Copy the data below exactly.

+--

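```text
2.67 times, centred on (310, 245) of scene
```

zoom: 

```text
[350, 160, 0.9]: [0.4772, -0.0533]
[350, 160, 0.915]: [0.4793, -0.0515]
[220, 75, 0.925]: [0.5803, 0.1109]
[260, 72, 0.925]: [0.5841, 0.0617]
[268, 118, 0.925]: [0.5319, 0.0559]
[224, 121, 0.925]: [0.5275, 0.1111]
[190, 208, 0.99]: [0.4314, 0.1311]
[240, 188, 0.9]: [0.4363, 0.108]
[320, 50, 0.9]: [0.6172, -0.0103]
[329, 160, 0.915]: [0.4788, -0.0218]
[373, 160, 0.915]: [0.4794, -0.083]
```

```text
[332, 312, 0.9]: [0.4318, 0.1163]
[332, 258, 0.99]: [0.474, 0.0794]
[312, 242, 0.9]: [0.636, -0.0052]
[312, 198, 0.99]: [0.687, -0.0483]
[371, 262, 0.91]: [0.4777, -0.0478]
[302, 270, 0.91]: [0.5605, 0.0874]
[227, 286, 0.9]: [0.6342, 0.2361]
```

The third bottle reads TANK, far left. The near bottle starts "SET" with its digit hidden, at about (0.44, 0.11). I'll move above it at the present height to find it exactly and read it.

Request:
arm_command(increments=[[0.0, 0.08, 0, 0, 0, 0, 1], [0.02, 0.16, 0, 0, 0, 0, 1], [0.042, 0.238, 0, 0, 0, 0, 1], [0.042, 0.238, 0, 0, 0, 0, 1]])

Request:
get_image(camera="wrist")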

+--

→ **Reply**
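```text
2.67 times, centred on (310, 245) of scene
```

zoom: 

```text
[350, 160, 0.9]: [0.4772, -0.0533]
[350, 160, 0.915]: [0.4793, -0.0515]
[220, 75, 0.925]: [0.5803, 0.1109]
[260, 72, 0.925]: [0.5841, 0.0617]
[268, 118, 0.925]: [0.5319, 0.0559]
[224, 121, 0.925]: [0.5275, 0.1111]
[190, 208, 0.99]: [0.4314, 0.1311]
[240, 188, 0.9]: [0.4363, 0.108]
[320, 50, 0.9]: [0.6172, -0.0103]
[329, 160, 0.915]: [0.4788, -0.0218]
[373, 160, 0.915]: [0.4794, -0.083]
```

```text
[332, 312, 0.9]: [0.4318, 0.1163]
[332, 258, 0.99]: [0.474, 0.0794]
[312, 242, 0.9]: [0.636, -0.0052]
[312, 198, 0.99]: [0.687, -0.0483]
[371, 262, 0.91]: [0.4777, -0.0478]
[302, 270, 0.91]: [0.5605, 0.0874]
[227, 286, 0.9]: [0.6342, 0.2361]
```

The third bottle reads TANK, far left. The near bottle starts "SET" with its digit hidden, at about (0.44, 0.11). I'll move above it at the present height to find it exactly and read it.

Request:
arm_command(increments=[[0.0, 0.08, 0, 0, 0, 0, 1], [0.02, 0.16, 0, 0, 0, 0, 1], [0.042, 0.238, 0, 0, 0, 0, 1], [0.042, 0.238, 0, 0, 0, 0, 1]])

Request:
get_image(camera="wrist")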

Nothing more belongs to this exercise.